Bref, si comme moi vous lisez la presse tous les jours et observez un peu votre environnement, jusqu'à vous observer vous-même dans vos manières un peu contraintes de réagir face à une offense réelle, vous établirez vite le constat que s'il y a beaucoup d'hommes en nombre, il y en a très peu en qualité. J'en profite pour avouer que je fais partie du nombre, à mon grand désarroi, car si j'ai la tête et le cœur à la guerre, je n'ai pas le bras très vaillant. Je ne suis pas moins qu'un autre le fruit d'une éducation dite chrétienne que je trouve avec le temps chaque jour plus délétère. Pour le dire tout net, j'en ai plein le cul d'être un brave homme et je rêve parfois d'être un homme brave, enfin — sinon un guerrier, un chevalier. Peut-être lis-je trop... 

Dans l'ensemble, tous, nous préférons la paix — la tranquillité — et les plaisirs à la guerre avec ses horreurs. La paix en ce sens est une aimable chose, mais cette paix dont je parle n'est pas la paix à tous prix des pacifistes, qui, lorsque vous leur lancez des briques, vous renvoient des fleurs et des poèmes. Nous ne ferions pas la guerre pour des broutilles, par excès de virilité ou de nerfs, mais la paix à n'importe quel prix, alors que la guerre nous a été déclarée, est aussi porteuse de sens et de vie, à mon avis, que de traverser la rue — dans les clous — en regardant avec indulgence, sans esquisser le moindre geste, le chauffard qui fonce vers vous à toute vitesse pour vous envoyer cueillir en enfer les pissenlits déracinés de votre funeste destin !

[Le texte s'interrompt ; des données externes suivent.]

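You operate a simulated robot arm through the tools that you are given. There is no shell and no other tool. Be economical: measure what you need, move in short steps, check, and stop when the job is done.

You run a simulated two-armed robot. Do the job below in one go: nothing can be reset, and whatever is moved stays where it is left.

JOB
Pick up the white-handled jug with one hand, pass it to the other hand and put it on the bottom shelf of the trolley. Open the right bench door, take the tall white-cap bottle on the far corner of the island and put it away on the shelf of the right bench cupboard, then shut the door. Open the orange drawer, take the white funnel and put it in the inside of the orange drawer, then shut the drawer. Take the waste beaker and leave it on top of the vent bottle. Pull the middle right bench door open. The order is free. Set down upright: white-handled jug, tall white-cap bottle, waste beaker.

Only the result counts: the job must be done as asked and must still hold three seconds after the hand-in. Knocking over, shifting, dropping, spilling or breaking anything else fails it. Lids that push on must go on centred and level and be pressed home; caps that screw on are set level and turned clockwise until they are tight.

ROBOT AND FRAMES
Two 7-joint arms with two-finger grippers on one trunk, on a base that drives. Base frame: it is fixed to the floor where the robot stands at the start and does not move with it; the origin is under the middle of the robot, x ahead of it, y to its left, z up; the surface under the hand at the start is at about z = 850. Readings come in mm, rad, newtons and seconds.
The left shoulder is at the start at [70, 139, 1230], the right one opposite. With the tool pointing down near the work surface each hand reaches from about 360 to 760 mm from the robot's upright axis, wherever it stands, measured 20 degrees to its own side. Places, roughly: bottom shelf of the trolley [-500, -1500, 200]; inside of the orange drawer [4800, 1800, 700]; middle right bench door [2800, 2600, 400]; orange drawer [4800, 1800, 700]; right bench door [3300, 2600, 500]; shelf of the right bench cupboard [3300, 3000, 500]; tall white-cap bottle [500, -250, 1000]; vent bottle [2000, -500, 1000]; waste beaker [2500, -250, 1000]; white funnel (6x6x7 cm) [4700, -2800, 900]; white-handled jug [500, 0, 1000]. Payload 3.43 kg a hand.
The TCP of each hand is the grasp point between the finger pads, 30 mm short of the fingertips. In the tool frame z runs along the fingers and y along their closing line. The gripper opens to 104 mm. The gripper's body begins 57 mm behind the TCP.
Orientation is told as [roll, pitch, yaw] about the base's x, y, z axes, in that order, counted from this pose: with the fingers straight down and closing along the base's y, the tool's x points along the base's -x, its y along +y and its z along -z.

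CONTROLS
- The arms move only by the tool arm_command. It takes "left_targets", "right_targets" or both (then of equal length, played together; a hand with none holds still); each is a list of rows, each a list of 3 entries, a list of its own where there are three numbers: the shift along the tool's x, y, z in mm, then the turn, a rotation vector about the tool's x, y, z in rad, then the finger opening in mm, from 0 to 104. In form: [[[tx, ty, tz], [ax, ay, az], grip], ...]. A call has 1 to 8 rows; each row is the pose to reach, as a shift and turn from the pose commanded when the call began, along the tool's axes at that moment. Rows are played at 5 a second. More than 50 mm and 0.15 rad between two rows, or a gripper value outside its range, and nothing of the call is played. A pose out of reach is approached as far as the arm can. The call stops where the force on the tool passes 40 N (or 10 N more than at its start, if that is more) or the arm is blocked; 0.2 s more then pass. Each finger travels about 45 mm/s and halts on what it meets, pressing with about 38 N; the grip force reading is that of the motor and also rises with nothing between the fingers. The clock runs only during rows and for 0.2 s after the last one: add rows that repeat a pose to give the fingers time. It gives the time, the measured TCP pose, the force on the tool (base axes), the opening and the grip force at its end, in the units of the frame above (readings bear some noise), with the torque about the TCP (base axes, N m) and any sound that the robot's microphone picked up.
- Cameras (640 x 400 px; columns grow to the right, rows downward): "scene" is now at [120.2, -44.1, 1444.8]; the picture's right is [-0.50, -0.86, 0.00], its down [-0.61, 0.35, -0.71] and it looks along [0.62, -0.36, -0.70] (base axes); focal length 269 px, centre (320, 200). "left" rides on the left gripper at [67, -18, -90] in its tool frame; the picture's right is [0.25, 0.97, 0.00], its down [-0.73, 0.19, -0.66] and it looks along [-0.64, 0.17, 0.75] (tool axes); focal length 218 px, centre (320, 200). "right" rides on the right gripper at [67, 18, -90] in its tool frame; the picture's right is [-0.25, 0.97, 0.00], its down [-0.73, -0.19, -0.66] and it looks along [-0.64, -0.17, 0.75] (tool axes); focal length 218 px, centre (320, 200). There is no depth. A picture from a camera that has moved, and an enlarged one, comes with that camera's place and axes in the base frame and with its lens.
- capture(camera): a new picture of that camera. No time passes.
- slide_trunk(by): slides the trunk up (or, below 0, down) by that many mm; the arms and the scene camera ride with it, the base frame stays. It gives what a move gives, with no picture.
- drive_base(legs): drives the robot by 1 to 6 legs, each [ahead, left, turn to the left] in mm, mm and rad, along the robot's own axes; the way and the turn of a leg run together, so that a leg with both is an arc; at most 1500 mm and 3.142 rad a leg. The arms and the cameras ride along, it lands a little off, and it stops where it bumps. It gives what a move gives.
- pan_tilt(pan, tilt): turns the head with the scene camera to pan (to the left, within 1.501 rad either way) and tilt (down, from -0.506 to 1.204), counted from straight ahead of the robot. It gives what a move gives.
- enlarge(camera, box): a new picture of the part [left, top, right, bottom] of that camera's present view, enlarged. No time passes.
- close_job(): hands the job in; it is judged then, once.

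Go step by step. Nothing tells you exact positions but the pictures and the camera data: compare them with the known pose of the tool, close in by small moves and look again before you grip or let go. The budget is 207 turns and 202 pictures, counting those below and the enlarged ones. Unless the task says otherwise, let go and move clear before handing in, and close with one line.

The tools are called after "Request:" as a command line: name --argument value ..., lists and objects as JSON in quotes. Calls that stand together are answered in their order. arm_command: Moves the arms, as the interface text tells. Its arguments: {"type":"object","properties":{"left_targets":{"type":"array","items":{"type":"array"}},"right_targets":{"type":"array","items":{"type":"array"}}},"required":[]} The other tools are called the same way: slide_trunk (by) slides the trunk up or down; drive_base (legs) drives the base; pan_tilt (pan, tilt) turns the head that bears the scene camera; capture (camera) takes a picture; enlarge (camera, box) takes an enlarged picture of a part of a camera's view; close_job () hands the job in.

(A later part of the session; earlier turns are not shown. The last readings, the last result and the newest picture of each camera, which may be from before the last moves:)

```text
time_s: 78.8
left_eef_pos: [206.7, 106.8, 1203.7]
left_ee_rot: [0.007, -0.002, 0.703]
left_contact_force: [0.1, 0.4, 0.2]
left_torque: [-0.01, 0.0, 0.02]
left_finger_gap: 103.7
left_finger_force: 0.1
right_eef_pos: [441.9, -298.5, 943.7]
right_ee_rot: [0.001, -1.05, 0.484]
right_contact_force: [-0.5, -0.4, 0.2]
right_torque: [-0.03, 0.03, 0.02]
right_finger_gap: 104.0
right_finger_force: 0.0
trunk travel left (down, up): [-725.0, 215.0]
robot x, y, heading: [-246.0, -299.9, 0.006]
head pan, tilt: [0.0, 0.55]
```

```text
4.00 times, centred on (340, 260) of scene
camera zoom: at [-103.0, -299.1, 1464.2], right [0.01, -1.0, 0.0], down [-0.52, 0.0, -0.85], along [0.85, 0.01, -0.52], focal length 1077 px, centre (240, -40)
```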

Sommes-nous en guerre ? Oui. L'avons-nous voulu ? Non. Pas directement. Nous l'avons voulu par bonté, cette bonté blême du chrétien réconcilié avec ses démons et pacifié, avec sa folie de croire à l'universalité de ses valeurs : compréhension, indulgence, compassion, humilité, pardon et, disons-le tout net, pacifisme bêlant. Nous avons voulu la guerre pour avoir renoncé à nos corps, par excès non de spiritualité, mais d'idéalisme. Nous avons voulu la guerre pour avoir interdit d'interdire, pour avoir abattu nos frontières tant morales et culturelles que, bien sûr, géographiques. Nous avons voulu la guerre pour avoir trop désiré une paix qui n'est pas du monde, ni de l'homme. Et cette paix, nous seuls la voulons — pas nos ennemis. 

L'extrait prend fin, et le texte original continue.